Misclassification of SOW labor is a special kettle of fish. While there is a wealth of information to underscore the risks and consequences of independent contractor (IC) misclassification, there seems to be far less out there on the risks of misclassification of SOW vendors/resources. Let us examine the specific classification pitfalls inherent in leveraging SOW services so as to avoid painful consequences for your operation.
While both ICs and SOWs fall under the umbrella of contract labor, ICs are typically individual contractors, whereas SOWs are almost always companies fielding a team of workers to deliver a project to their client. So, while your contingent workforce management practice may have strong IC classification processes in effect, these may not be applicable to SOWs, leaving you potentially exposed.
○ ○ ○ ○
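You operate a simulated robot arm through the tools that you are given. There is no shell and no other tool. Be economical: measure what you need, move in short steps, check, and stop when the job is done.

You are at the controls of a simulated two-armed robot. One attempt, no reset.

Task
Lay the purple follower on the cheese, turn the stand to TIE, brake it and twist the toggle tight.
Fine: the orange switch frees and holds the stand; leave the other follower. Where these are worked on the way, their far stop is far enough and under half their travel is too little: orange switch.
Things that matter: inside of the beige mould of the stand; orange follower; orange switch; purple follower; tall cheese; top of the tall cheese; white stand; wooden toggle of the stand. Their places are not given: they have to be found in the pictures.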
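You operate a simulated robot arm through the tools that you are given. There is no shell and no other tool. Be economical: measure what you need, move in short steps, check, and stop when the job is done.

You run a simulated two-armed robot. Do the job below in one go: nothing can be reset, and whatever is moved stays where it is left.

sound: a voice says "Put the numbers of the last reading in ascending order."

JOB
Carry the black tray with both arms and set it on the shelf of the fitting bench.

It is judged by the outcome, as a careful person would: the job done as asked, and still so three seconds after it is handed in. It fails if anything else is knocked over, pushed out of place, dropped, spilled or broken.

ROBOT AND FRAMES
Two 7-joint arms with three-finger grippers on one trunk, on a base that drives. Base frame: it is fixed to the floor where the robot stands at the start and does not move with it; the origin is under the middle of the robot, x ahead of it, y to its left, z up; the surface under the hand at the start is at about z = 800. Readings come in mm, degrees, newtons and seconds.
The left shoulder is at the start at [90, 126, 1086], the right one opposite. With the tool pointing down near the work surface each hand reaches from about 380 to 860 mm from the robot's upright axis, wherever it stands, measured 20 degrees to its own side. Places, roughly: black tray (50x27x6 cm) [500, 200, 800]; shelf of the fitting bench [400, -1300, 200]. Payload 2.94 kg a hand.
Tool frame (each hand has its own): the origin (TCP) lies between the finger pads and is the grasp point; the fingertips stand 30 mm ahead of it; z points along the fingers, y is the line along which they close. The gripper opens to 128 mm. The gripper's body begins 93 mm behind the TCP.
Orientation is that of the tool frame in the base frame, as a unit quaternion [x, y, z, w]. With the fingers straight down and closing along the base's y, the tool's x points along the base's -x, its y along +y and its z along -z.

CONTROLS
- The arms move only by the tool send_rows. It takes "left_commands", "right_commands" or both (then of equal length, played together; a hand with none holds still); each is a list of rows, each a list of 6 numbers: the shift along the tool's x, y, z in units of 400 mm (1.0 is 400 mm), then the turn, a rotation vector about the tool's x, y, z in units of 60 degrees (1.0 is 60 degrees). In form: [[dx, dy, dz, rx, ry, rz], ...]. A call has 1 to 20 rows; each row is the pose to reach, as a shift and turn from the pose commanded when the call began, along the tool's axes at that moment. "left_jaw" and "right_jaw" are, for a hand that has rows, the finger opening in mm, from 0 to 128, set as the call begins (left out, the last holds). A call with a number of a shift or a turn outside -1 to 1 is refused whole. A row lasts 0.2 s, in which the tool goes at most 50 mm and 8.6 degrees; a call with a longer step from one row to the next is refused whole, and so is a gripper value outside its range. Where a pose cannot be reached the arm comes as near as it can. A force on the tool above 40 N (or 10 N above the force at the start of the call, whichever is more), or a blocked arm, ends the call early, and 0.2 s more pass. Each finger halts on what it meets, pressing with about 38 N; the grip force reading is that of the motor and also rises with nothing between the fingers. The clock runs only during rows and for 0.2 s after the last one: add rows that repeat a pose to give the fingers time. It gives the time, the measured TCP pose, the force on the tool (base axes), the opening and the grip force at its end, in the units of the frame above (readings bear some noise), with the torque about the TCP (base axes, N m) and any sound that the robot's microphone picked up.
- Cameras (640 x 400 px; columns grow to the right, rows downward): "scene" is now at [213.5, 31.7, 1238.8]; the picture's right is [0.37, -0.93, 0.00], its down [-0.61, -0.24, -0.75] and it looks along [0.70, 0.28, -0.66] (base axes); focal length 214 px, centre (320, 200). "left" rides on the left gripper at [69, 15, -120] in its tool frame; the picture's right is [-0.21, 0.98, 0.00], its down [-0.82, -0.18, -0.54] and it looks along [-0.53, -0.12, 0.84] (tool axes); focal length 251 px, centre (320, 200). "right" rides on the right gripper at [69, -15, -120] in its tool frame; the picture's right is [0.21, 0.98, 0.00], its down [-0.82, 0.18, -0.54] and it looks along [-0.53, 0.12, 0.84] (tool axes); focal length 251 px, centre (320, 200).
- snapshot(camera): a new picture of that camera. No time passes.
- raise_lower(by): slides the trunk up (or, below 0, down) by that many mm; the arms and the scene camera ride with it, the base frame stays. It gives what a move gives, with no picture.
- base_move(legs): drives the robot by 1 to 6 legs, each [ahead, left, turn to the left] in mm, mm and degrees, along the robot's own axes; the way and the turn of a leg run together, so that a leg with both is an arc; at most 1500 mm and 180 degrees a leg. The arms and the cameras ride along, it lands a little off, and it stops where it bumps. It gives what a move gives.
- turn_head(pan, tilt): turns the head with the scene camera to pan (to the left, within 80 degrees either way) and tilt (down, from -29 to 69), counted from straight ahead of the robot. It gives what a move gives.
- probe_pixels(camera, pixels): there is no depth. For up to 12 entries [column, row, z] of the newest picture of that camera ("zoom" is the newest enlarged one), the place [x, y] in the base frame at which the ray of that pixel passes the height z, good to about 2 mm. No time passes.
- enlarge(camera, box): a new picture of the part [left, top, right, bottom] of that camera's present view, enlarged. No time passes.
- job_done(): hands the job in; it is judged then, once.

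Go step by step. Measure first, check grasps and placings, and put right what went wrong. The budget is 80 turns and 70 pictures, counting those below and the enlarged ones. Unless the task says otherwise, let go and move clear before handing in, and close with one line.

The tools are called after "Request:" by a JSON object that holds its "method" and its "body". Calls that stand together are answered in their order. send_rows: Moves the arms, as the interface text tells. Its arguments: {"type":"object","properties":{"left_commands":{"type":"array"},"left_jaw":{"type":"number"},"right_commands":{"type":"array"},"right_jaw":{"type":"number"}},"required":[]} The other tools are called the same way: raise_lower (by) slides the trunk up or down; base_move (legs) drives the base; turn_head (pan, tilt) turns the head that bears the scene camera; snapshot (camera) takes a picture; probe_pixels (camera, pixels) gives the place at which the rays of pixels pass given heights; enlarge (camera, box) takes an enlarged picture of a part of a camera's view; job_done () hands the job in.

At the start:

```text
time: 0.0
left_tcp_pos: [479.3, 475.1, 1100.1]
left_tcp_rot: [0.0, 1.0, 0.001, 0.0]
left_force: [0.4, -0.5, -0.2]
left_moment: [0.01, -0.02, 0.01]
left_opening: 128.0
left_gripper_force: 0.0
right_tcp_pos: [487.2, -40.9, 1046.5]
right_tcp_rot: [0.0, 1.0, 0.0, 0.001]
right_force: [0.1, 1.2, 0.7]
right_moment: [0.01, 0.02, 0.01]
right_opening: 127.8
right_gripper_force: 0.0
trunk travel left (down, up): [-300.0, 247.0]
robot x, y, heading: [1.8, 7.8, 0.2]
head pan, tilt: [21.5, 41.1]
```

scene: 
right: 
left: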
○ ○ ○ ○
The most encountered misconception (and the resultant risk) among contingent workforce managers is the idea that an incorporated SOW vendor provides protection to its customer by virtue of its incorporation. Engaging a SOW vendor with “Inc.” after their brand does not protect an organization from misclassification risk. Typically, SOW vendors are niche staffing firms, consultancies, professional services, and offshoring companies of much smaller size and resources than large workforce vendors. Nevertheless, they are providing what purports to be properly classified labor to benefit the hiring/client company and therein lies the risk. Simply put, contract law (like the articles of incorporation) are not an exemption from labor law.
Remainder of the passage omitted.